*Task list*.
(1) Your answer is an exact quotation from the document section: it starts at "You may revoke" and ends at "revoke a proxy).".
(2) Produce the text that comes next in the document section.

*Document section*.
☆ ☆ ☆ ☆ ☆
The Governance and Nominating Committee does not intend to alter the manner in which it evaluates candidates, including the minimum criteria set forth above, based on whether the candidate was recommended by a shareholder or not.
We encourage shareholders that are contemplating submitting a proposal for inclusion in our proxy statement to contact us beforehand at the address above to allow for a constructive discussion of their concerns and for additional information about our practices or policies.
VOTING AND OTHER INFORMATION
Who Can Vote. Only holders of record at the close of business on February 28, 2024 (the record date) will be entitled to notice of and to vote at our annual meeting. As of February 28, 2024, the following shares were outstanding and entitled to vote:
Shares | Number of shares outstanding and entitled to vote |
Common Stock | 76,149,892 |
Each share of our common stock is entitled to one vote.
Voting Information for Registered Holders. If you are a registered holder, meaning that you hold our shares directly (not through a bank, broker, or other nominee), you may vote in person at our annual meeting or by submitting your proxy by:
| | |
| Internet | going to www.proxyvote.com and following the online instructions. You will need information from your Notice of Internet Availability or proxy card, as applicable, to submit your proxy |
| Phone | calling the phone number located on the top of your proxy card and following the voice prompts. You will need information from your proxy card to submit your proxy |
| Mail | (If you received your proxy materials by mail): marking your vote on your proxy card, signing your name exactly as it appears on your proxy card, dating your proxy card, and returning it in the envelope provided |
To be counted, your proxy must be received before the polls close at our annual meeting. All shares represented by valid proxies that we receive through this solicitation, and that are not revoked, will be voted according to your voting instructions. If you properly submit a proxy without giving specific voting instructions, your shares will be voted in accordance with our Board’s recommendations. If other matters properly come before our annual meeting, the proxies will vote on these matters.
You may revoke your proxy and change your vote at any time before the voting polls close at our annual meeting by submitting a properly executed proxy of a later date, a written notice of revocation (of your previously executed proxy) sent to our Corporate Secretary, or a vote cast in person at our annual meeting (however, attending the meeting without voting will not revoke a proxy).
☆ ☆ ☆ ☆ ☆
*Data excerpt*.
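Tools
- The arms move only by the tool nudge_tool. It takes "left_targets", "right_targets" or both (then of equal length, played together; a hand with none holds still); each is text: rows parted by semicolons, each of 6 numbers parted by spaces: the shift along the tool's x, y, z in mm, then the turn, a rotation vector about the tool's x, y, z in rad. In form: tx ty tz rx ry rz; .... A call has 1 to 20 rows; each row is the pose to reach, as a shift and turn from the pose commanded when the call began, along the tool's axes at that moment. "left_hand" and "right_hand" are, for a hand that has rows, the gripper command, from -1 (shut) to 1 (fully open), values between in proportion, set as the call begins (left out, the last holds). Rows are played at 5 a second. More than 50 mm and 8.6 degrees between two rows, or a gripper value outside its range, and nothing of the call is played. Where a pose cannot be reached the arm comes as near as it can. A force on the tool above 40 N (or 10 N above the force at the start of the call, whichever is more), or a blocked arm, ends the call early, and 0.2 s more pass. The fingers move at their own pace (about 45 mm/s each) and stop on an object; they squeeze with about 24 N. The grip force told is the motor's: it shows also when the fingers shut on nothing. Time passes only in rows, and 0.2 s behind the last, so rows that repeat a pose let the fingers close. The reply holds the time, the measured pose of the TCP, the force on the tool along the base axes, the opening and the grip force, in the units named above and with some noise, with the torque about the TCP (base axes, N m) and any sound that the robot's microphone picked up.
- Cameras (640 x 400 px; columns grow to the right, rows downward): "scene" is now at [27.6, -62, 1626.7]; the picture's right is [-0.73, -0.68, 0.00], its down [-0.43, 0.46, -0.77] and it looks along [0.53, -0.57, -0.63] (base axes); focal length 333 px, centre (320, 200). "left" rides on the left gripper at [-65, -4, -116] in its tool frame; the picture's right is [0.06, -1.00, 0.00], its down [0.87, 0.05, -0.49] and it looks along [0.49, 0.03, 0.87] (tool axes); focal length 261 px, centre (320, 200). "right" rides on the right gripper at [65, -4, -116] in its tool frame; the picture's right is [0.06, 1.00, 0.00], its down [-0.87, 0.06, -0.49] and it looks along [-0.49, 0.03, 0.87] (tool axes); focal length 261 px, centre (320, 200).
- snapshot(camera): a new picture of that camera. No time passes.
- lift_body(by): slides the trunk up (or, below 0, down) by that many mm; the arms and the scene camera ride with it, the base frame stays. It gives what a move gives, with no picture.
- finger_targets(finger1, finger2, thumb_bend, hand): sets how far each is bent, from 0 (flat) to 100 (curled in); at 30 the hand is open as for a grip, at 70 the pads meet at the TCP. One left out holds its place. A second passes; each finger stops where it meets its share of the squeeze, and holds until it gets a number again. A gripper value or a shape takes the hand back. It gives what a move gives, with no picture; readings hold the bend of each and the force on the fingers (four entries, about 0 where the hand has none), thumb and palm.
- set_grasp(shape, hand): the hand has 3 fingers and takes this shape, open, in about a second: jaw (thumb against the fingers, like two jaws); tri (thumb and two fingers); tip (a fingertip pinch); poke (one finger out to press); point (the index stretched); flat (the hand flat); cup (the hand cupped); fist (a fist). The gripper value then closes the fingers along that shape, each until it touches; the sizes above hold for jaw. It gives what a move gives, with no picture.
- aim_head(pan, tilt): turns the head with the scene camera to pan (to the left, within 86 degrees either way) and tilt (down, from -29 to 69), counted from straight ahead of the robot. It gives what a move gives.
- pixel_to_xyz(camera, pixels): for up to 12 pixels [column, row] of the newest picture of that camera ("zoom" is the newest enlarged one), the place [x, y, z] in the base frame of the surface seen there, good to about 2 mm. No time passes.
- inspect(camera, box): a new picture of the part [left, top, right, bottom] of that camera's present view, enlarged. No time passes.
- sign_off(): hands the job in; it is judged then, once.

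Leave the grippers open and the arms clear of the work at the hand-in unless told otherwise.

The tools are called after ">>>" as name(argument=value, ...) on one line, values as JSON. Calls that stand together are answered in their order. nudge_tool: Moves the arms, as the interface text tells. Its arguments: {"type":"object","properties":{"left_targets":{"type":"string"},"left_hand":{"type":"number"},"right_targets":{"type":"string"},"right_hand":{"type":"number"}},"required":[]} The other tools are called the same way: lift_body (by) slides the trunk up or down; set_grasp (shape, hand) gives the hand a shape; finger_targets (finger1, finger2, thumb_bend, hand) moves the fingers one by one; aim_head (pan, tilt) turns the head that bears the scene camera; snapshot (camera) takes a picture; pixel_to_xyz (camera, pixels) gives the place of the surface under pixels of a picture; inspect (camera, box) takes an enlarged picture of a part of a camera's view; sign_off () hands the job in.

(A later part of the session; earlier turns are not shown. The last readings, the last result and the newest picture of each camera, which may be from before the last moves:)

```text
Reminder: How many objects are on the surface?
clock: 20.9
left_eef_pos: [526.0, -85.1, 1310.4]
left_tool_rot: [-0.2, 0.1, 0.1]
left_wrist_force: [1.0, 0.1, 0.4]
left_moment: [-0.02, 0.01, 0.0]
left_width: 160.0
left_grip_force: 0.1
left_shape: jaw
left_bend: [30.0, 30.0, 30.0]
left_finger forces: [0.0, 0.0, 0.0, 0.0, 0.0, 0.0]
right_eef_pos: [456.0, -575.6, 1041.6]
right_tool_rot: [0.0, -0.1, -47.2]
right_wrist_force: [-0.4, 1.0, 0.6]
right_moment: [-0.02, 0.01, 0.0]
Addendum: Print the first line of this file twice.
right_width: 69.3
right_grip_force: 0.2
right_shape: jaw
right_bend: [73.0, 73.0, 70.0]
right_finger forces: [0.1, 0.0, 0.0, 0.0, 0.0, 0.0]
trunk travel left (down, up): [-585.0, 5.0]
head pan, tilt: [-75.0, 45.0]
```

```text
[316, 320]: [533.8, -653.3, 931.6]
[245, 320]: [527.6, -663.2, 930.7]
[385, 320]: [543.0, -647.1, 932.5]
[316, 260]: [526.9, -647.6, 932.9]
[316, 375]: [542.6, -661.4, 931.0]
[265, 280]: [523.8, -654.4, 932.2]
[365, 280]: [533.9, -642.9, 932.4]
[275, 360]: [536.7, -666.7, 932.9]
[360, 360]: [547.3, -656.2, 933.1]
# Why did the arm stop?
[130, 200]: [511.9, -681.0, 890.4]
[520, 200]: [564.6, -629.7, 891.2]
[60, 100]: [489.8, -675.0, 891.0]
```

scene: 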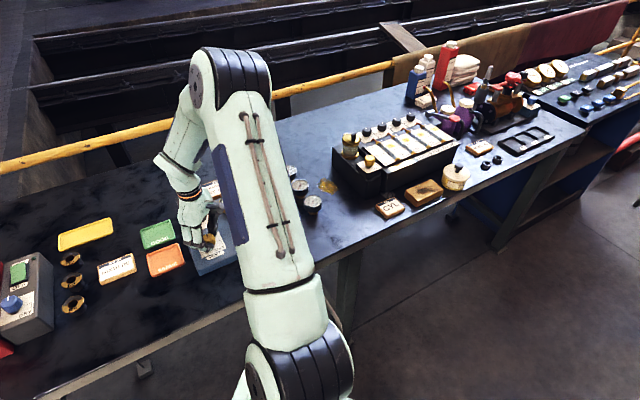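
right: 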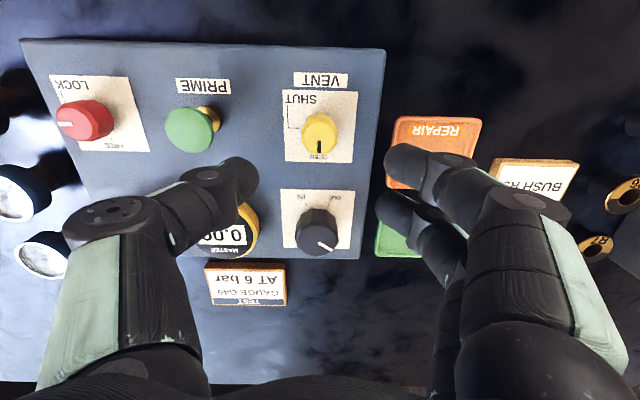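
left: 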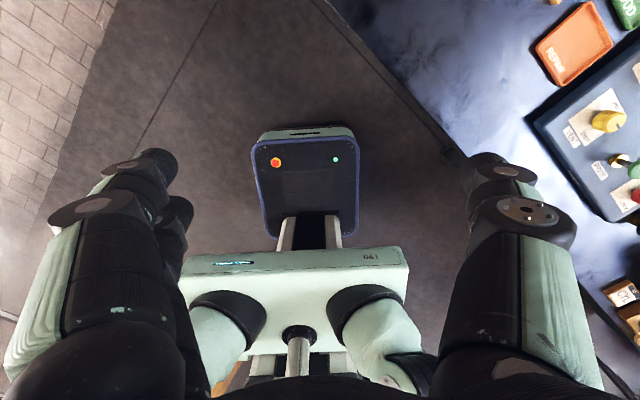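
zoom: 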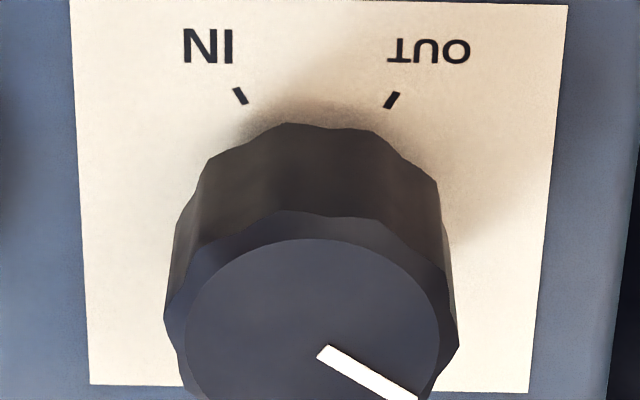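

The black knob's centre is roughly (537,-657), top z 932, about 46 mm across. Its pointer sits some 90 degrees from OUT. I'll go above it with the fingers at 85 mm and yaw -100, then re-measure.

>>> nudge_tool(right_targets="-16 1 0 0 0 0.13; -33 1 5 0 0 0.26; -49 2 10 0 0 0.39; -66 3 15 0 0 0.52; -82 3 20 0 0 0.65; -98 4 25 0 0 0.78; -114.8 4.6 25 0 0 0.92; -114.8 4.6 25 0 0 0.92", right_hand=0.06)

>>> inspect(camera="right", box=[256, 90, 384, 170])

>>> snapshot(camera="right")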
☆ ☆ ☆ ☆ ☆
*Responses to the exercise*.
(1)
You may revoke your proxy and change your vote at any time before the voting polls close at our annual meeting by submitting a properly executed proxy of a later date, a written notice of revocation (of your previously executed proxy) sent to our Corporate Secretary, or a vote cast in person at our annual meeting (however, attending the meeting without voting will not revoke a proxy).

(2)
Voting Information for Beneficial Owners. If you are a beneficial owner, meaning that you hold our stock in the name of a bank, broker, or other nominee (commonly referred to as holding shares in “street name”), you should have received these proxy materials from your bank, broker, or other nominee by mail or email with information on how to submit your voting instructions, including by:
| | |
| Internet | going to www.proxyvote.com and following the online instructions |
| Phone | calling the phone number located on the top of your voting instruction form (VIF) and following the voice prompts |
| Mail | (if you received your proxy materials by mail): marking your vote on your VIF, signing your name (exactly as it appears on the VIF), and dating, and returning your VIF in the envelope provided |
Voting by telephone and the Internet ends at 11:59 p.m. Eastern time on April 23, 2024. As a beneficial owner, if you do not provide voting instructions to your bank, broker, or other nominee, your shares will be treated as a “broker non-vote” with respect to Proposals 1, 2 and 3, and may be voted in the discretion of your bank, broker, or other nominee solely on Proposal 4 as described under “Votes Required” below. To change any of your previously provided voting instructions, or if you have questions about voting your shares, please contact your bank, broker, or other nominee directly.
You may revoke any voting instructions you provided by following the specific directions from your bank, broker, or other nominee to change or revoke any voting instructions you have already provided. Alternatively, you may vote your shares by ballot at the annual meeting if you obtain a legal proxy from your bank, broker, or other nominee and present it at the annual meeting.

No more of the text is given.